Tuesday, November 6, 2012

Osage Orange

When we were in Missouri recently,
we saw dozens of osage orange trees laden 
with their round green fruit, 
sometimes called hedge apples.
(Search Google images "osage oranges" 
for some good photos of this nubby green, inedible fruit.
I couldn't find any copyright-free images that did them justice.)

Such trees are not common here as far as I know.
However, they are prevalent in the Midwest, Oklahoma, and Texas, 
having been planted by the hundreds in prairie days 
to form impenetrable hedges to fence in livestock.

Although there are no osage orange trees in the Shire,
it turns out there is at least one in Virginia.
In fact, the biggest and oldest osage orange tree in the U.S. 
is in Brookneal, Virginia at Patrick Henry's estate Red Hill.
According to www.redhill.org
the champion osage orange likely arrived in Virginia
as part of the collection of plant specimens 
brought back from the Lewis and Clark expedition.

And legend has it that Patrick Henry sat under the tree 
and played the fiddle for his grandchildren.
Here's a link to one photo of the osage orange tree at Red Hill,
which is an incredible 27-feet around:

Here's another, a more recent view of the Red Hill osage orange:

Now that I know it's there, I think a road trip is in order this spring.
Generally, I'm not the kind of person that seeks out roadside sights
like the world's largest ball of twine, for example,
(although if it's on the way, I'd definitely stop),
but I do go out of my way to see unusual natural phenomena and historic sites.
The biggest osage orange, and Red Hill for that matter,
both seem like they would be worth the trip.
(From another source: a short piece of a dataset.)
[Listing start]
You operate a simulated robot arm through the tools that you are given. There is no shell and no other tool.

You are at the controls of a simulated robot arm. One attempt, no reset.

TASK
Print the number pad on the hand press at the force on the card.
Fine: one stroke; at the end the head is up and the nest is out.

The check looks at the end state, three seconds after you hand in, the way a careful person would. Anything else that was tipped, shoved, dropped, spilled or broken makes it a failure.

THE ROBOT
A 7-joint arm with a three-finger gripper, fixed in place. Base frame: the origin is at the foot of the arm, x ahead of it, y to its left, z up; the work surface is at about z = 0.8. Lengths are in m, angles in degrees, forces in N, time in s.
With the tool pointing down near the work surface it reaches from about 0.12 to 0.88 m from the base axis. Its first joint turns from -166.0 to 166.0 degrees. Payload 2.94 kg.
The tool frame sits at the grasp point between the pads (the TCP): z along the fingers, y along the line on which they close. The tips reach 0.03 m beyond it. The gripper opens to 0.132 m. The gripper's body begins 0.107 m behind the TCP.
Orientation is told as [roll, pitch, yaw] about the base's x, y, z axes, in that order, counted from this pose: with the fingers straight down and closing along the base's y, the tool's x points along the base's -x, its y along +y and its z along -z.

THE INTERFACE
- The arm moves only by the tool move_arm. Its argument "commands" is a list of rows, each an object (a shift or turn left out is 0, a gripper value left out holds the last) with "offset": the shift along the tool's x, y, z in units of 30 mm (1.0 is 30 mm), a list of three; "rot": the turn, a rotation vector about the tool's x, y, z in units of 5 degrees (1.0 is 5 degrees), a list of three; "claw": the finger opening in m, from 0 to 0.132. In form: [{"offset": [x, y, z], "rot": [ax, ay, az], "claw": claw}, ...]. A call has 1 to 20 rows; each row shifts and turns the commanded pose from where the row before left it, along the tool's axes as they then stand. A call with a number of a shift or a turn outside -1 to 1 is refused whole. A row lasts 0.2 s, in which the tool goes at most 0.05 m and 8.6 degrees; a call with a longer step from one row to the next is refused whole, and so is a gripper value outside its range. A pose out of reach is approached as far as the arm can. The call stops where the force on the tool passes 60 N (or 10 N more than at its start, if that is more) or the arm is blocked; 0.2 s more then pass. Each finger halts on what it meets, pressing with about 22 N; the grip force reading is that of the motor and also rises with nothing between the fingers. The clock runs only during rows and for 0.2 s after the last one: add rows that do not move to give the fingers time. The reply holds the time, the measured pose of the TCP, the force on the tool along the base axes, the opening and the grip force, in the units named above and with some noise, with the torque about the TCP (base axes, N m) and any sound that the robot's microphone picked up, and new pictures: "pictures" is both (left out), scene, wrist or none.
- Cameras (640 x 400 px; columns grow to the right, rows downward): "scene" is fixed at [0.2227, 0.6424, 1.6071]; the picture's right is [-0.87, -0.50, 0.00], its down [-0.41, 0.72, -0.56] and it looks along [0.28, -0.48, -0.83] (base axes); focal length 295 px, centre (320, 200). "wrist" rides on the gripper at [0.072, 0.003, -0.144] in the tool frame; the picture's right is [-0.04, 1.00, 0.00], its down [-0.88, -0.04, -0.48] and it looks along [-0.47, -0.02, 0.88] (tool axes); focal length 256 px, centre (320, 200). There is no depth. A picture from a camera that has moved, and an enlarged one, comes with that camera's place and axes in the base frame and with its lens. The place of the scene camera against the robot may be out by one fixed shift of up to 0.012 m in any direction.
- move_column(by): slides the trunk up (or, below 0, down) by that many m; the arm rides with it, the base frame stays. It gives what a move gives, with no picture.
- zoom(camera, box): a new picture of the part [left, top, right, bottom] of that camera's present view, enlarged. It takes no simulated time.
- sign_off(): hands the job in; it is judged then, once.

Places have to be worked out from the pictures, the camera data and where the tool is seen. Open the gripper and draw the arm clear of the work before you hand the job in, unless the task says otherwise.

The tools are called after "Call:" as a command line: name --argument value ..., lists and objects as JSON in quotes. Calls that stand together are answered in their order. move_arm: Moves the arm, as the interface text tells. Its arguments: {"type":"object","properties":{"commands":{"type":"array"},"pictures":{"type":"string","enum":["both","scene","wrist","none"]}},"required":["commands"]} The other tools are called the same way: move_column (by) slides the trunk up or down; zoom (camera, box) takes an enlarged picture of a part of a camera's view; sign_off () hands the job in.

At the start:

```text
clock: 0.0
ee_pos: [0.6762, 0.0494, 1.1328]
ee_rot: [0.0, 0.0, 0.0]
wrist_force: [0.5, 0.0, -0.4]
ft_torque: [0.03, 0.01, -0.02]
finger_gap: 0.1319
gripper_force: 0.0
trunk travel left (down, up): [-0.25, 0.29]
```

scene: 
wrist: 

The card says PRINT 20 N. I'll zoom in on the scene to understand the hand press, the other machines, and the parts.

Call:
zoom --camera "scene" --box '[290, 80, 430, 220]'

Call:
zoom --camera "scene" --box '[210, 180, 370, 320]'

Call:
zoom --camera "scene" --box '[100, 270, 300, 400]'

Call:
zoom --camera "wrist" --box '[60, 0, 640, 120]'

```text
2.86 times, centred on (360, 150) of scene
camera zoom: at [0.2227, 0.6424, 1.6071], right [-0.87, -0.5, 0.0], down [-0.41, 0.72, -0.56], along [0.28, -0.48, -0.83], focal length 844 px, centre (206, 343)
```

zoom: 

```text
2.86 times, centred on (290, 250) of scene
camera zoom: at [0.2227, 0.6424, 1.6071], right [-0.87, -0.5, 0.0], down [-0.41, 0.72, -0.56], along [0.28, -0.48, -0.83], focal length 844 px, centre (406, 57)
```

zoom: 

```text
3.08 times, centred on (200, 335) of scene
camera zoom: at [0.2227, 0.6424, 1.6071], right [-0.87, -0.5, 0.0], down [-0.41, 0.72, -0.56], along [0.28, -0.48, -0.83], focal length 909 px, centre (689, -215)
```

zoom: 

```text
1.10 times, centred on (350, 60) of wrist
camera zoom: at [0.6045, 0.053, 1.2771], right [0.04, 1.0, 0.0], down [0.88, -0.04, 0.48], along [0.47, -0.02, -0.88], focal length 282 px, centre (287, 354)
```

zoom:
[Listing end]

I've read that the wood of osage orange trees was once sought after
as some of the best wood with which to make bows (for arrows).
But I knew it more as a fence post material.
I've never seen osage orange branches used as fence posts here,
but they were once common along fields and pastures in the midwest
because the dark orange wood is rock hard and impervious to insects and rot.
Here is one that my father salvaged for me:

I love its rough texture and the old barbed wire still wrapped around it.
For a chunk of wood,
it holds lots of happy memories,
as does the sight of bright green osage oranges in the autumn.